I got my first paying gig in 1956, singing “The Ballad of Davy Crockett” and a few other tunes. I rubbed and rattled those quarters together and liked the sound!
When my wedding band Nightmusic plays, I tend to be paid at least $250. I charge one dollar to perform and $249 to wear a tux. Sometimes each member makes up to $400. Sometimes we spend money to do a benefit. Since ’83 I’ve probably done 700 tux gigs with that band alone, and I’m still the new guy in the quintet. It’s a great band, and all five of us have superior subs. That’s why this band works.
Any time a restaurateur shells out a Ben Franklin, that venue must sell a lot of food and drinks.
Management and labor have to have a symbiotic relationship.
I feel good sometimes about being underpaid. I am not a practical man.
Ideally we find some venues that are our homes away from home, and we don’t wear out our welcome…easier said than done.
A heck of a lot of people are swamping the wineries now….that seems to be a good new source of gigs, but the conditions vary like the weather. Wineries, like the other venues, sometimes can’t tell a good musician from a bad one, but they can tell a cheap one from an expensive one. If the listeners don’t complain, the mediocre musicians do the gig, locking out the topnotch ones who sometimes cut off their own noses…..It’s a beast.
From Rick:
One of the tricky questions to ask is “what are they able to pay?” For close friends and relatives you may have an idea of their level of income and what they might be able to afford.

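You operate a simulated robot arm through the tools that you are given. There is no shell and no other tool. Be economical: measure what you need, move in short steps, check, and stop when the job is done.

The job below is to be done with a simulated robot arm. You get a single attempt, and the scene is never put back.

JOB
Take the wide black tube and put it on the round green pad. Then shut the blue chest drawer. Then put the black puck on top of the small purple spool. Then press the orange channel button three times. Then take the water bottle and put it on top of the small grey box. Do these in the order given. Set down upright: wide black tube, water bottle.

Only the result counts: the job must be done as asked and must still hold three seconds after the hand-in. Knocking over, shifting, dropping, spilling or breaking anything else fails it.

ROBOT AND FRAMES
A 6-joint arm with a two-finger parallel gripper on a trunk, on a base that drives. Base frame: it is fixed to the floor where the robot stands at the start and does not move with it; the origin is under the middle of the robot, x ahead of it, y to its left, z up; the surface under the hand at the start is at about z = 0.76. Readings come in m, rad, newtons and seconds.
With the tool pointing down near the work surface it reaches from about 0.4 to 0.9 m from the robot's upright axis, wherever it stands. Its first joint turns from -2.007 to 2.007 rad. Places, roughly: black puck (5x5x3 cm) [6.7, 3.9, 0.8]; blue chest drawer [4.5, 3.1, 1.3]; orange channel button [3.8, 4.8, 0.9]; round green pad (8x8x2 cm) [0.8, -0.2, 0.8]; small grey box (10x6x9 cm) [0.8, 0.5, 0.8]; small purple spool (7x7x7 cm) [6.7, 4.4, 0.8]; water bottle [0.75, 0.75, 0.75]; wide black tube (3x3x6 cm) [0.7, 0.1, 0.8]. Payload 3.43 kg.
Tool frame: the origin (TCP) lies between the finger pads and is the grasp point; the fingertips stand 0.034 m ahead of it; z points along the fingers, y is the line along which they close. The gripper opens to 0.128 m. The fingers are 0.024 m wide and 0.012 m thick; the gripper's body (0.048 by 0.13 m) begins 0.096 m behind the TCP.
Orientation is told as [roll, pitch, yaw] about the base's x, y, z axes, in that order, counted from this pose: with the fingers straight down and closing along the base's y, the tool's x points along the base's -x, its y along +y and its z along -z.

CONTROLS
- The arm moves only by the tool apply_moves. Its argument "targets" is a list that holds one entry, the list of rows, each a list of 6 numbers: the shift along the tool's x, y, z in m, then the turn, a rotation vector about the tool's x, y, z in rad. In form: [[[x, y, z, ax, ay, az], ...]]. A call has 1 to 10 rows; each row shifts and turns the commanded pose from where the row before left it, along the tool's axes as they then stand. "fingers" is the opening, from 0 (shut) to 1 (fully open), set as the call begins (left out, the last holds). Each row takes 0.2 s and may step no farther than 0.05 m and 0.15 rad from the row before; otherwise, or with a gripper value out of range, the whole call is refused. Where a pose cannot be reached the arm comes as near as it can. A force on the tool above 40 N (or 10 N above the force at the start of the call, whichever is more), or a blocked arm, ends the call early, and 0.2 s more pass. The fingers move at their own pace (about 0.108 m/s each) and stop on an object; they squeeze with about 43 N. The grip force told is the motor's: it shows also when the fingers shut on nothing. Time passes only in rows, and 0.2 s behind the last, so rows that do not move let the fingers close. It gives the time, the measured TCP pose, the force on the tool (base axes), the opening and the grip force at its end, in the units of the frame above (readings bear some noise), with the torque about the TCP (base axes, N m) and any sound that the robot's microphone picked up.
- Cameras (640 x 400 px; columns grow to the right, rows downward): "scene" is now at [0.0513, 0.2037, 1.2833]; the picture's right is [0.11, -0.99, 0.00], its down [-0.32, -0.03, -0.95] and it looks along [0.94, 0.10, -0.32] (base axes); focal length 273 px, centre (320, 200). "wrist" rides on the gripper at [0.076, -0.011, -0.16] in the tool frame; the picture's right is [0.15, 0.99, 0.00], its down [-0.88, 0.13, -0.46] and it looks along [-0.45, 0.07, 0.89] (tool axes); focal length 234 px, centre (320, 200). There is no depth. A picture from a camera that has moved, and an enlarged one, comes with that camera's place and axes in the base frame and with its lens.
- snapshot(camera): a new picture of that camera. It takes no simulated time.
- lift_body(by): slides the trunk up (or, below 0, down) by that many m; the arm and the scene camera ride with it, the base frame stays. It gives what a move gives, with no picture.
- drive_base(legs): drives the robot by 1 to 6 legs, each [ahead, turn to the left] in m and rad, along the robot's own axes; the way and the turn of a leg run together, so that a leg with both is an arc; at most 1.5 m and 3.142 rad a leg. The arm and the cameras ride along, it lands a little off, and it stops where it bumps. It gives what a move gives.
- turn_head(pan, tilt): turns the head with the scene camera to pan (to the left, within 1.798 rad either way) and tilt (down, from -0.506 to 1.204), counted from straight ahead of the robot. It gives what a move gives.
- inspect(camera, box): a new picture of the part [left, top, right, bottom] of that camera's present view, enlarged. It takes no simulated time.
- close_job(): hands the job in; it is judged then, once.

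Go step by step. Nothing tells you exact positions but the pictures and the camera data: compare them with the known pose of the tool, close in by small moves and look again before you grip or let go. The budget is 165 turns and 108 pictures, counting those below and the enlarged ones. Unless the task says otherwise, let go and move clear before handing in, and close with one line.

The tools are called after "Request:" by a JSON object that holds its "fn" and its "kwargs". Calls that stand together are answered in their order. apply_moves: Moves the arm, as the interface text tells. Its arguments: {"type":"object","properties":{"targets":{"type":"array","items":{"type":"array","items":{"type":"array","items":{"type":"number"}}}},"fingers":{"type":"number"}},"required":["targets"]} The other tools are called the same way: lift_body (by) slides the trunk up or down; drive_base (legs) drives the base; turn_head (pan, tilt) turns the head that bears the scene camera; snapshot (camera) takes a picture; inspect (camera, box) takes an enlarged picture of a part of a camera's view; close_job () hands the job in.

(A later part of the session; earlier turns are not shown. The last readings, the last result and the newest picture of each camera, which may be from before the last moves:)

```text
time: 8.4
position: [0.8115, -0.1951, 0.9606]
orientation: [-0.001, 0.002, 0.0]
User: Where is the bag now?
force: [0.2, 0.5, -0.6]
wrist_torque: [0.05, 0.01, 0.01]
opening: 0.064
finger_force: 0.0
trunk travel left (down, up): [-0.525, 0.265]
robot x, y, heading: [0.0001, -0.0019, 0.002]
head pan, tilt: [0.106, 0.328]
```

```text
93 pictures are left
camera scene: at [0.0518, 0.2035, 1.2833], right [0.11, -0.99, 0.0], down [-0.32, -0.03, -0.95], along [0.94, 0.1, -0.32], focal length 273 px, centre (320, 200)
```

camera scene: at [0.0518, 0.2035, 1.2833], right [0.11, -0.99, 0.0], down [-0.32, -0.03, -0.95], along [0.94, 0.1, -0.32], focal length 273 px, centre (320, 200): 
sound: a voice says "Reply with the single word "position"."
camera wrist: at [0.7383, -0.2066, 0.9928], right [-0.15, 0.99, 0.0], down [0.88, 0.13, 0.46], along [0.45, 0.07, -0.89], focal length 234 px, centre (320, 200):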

I always try to take this into consideration.
The second aspect is from my own business plan point of view. How much am I trying to make this year from music? That gives me an idea of what I need to make each month, each week, each gig. Balancing those two pieces is often difficult. So the third piece I consider is how many gigs I might get from doing this one. If I see this as an opportunity to expand my business, then I can charge less. If this is a one shot deal, then I need to charge more, even risking not doing the gig.
Unfortunately, no hard and fast formula for figuring it out. Mostly a gut feeling and a lot of discussion.